Police in the neighborhood say after the attacks about 20 security people contracted to the police force – former members of the Sunni Awakening, a paramilitary force that the Iraqi government has long promised to transition to the regular security forces – had quit.
“They only make 300,000 dinars a month [about $240] – they decided it wasn’t worth it,” says Mr Kuthayar. Regular police make more than twice that although still not enough, they say, to even afford electricity for their homes.
But he says that unlike the Iraq of a few years ago, when the police disintegrated in the face of attacks and some Army units refused to fight, the security forces now are much more resilient.
“Before we didn’t have a state,” he says. “Now we have the police, the Army, intelligence, all the institutions of a state.”
He and his colleagues though say the biggest problem is lack of a government and rampant corruption. More than five months after Iraqis went to the polls political leaders are still fighting over who has the right to lead a coalition government.

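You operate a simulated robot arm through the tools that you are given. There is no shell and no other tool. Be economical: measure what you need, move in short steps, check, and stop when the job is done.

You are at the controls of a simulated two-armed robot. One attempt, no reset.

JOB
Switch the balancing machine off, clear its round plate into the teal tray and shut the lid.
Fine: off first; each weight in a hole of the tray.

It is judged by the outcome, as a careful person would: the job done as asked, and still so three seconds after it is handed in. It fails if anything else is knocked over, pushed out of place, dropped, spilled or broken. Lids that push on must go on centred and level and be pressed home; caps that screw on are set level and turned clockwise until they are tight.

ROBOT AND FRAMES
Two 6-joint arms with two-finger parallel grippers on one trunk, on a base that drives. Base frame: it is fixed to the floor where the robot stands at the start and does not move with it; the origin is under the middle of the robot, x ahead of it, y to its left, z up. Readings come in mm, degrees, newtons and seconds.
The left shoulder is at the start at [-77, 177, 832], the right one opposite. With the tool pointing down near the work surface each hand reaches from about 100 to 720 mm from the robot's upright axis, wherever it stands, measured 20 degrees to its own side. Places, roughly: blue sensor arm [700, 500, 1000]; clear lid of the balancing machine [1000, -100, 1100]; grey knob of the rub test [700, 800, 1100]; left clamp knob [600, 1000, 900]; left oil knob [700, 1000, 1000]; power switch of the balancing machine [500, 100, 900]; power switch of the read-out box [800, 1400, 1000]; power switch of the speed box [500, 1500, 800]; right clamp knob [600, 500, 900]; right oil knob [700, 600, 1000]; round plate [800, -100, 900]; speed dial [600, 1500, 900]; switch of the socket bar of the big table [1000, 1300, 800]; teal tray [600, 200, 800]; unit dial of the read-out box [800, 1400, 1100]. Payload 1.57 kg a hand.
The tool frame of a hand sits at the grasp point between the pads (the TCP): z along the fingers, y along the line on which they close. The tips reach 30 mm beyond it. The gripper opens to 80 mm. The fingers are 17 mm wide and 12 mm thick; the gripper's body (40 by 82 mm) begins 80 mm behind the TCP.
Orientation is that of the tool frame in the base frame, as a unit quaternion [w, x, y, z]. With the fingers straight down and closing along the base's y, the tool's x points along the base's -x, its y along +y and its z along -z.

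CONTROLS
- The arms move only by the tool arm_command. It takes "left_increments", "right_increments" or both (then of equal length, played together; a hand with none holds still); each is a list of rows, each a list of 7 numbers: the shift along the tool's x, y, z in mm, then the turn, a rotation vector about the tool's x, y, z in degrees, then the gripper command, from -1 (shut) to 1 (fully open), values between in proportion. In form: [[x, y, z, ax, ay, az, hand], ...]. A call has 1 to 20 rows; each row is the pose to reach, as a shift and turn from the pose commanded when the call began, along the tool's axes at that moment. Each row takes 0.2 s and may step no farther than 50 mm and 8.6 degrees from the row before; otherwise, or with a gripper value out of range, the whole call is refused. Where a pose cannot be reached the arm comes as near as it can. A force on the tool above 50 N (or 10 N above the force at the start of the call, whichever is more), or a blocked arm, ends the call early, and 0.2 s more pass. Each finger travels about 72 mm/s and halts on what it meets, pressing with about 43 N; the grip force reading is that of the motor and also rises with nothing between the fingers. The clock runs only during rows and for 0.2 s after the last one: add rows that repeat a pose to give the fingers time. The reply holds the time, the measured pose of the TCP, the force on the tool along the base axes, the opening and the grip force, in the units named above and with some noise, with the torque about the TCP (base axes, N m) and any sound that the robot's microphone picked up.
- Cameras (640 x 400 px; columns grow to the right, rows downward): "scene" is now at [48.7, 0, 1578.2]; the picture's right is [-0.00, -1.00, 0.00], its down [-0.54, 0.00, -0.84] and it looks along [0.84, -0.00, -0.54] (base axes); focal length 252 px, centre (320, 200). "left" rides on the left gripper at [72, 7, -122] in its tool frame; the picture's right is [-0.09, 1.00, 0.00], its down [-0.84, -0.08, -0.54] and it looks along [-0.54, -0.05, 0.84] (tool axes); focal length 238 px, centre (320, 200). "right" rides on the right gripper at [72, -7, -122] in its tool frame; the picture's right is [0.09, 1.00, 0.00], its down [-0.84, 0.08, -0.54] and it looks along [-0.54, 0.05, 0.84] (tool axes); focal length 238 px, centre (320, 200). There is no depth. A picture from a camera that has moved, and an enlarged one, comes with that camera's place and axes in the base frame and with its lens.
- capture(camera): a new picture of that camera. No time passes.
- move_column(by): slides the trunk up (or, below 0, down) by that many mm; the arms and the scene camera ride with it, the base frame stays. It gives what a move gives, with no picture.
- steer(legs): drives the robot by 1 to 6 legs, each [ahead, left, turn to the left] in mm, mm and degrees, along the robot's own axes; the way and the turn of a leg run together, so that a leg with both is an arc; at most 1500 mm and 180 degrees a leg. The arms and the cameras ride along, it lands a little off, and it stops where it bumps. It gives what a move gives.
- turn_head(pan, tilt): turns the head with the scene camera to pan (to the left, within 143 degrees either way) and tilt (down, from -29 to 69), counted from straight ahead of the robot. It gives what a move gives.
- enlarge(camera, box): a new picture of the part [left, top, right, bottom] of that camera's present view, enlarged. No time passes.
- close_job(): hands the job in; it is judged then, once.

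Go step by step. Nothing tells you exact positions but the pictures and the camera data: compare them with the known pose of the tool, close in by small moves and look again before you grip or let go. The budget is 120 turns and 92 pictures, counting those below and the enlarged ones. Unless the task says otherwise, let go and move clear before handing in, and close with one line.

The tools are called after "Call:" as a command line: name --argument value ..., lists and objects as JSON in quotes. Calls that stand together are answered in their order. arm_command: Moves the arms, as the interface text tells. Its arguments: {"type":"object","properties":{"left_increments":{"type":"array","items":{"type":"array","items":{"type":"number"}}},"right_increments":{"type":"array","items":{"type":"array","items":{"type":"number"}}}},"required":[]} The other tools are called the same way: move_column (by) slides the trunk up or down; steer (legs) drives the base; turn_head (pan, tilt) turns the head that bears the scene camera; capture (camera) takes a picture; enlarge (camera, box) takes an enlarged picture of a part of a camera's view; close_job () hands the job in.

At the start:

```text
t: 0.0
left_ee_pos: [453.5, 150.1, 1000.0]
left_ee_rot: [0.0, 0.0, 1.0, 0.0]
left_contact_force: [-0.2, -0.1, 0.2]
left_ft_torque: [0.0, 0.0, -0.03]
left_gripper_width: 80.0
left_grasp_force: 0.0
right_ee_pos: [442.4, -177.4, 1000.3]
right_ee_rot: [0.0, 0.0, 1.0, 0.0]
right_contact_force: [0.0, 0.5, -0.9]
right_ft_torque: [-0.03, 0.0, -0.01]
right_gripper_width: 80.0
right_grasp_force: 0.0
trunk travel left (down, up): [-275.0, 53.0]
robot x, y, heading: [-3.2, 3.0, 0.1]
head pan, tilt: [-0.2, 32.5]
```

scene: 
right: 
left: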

'People now understand AQI is wrong'
Off the main road in Adhamiya, at the ‘Dream’ barbershop owner Arkan Mohammad was having the glass windows replaced in his shop after the checkpoint attacks – the sixth time they’ve been shattered.
During the height of the fighting in 2006, Mr. Mohammad left for Syria. When he found that country overcrowded with Iraqis, he went to Yemen to work as a barber before returning two years ago to find his shop completely destroyed. He says he does not think AQI will be able to take root again in neighborhoods like Adhamiya the way it did when people turned to Sunni insurgents or Shiite militias for protection.
“I don’t think people will receive Al Qaeda like they did before,” he says, during one of the long electricity cuts. “People now understand that Al Qaeda is wrong.”
He says though he believes Iraq is too unstable for US combat forces to withdraw right now.
“I would prefer that they not leave,” he says. “When the government is formed then they can leave.”